_Document segment_
[Begin]

Gabriel Albiac-El Debate
  • Pero que haya en España todo un partido —o, más bien, un Movimiento— inquebrantablemente madurista; que ese Movimiento haya tenido ministros en el Gobierno Sánchez y mantenga hoy voz delirante en el Parlamento Europeo, sí me alarma

Igual desasosiego cada año, al llegar el doce de octubre. Y con él la constancia de que algo en este tan duro país nuestro nos hace extraños a cuanto nos rodea. Y que de esa extrañeza nace el inquietante perseverar de la nación española en la tragedia.

No hay un solo país europeo en el cual la fecha convenida como día conmemorativo de la común patria dispare los agrios automatismos de las guerras civiles: ni materiales ni simbólicas. Me ha quedado grabado en la memoria el día en el que una de mis hijas, niña entonces, me llamó desde Canadá, envuelta en un jolgorio que hacía su voz casi inaudible. «Es que estamos aquí en un fiestón rarísimo al que llaman algo así como fiesta nacional». A una cría de inicio del siglo XXI, lo de «fiesta nacional» era una rareza que le sonaba a chino.

Y, de inmediato, el archivo de mi memoria retornó a algún que otro 14 de julio en Francia. Aquellos días de fiesta incontaminada, en los que a nadie se le hubiera pasado por la cabeza plantearse su presencia en el bal-ginguette o en el conciertillo de barrio desde alucinadas fes de izquierda o de derecha. O a aquellos festejos del 4th July de los que he oído hablar a algún que otro amigo estadounidense como jornada de relajo en la cual todo afán quedaba entre paréntesis. Si a alguno de ellos, canadiense, francés, norteamericano, o de cualquier país no enloquecido, se me hubiera ocurrido preguntarle si no le hacía sentirse culpable la celebración de un día de regocijo nacional, me hubiera tomado por digno candidato al frenopático.

[End]

_Complete the following_
**A)** Write out the document segment from "Igual desasosiego cada" to "en la tragedia.", both included.
**B)** Your answer continues the document segment from its final sentence.

_Given material_

[Begin]

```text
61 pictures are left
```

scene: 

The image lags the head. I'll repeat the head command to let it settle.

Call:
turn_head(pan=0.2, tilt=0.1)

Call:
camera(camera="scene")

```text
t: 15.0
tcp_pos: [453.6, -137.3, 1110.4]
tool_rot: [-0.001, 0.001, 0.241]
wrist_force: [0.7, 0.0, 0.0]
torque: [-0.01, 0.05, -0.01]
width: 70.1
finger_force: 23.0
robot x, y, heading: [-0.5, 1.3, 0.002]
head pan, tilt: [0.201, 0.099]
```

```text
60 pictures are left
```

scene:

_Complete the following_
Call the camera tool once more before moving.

[End]

_Answers by task_
**A)**
Igual desasosiego cada año, al llegar el doce de octubre. Y con él la constancia de que algo en este tan duro país nuestro nos hace extraños a cuanto nos rodea. Y que de esa extrañeza nace el inquietante perseverar de la nación española en la tragedia.

**B)**
Y aquí, en esta España de ya bien avanzado el siglo XXI, una parte nada despreciable de la ciudadanía sigue bailándole el agua a un descerebrado celebrador de la Navidad en noviembre, que, desde la usurpada presidencia de Caracas, desbarra sobre la vergüenza de celebrar como fiesta nacional española un 12 de octubre que, pontifica, fue la «fecha del inicio de un genocidio». Bien está que el índice neuronal y las lecturas del déspota Nicolás Maduro no den para otra cosa más que para ensartar sandeces. No me molesta. Muy al contrario: me haría preocuparme muy seriamente cualquier coincidencia con semejante sujeto. Que alguien como él deteste la historia española, debiera reconfortarnos: algo debemos de haber hecho bien para merecer tal bendición.

Pero que haya en España todo un partido —o, más bien, un Movimiento— inquebrantablemente madurista; que ese Movimiento haya tenido ministros en el Gobierno Sánchez y mantenga hoy voz delirante en el Parlamento Europeo, sí me alarma. No por motivos políticos: la política hace mucho que dejó de interesarme. Por motivos psiquiátricos sí. Porque un demente con poder institucional es la desgracia mayor que puede caerle en cuenta a un ciudadano. Y, peor aún, porque, en nuestro caso, son los propios ciudadanos los que han dado sueldo y potestad institucional a esa secta de desquiciados que fantasean primorosos «genocidios».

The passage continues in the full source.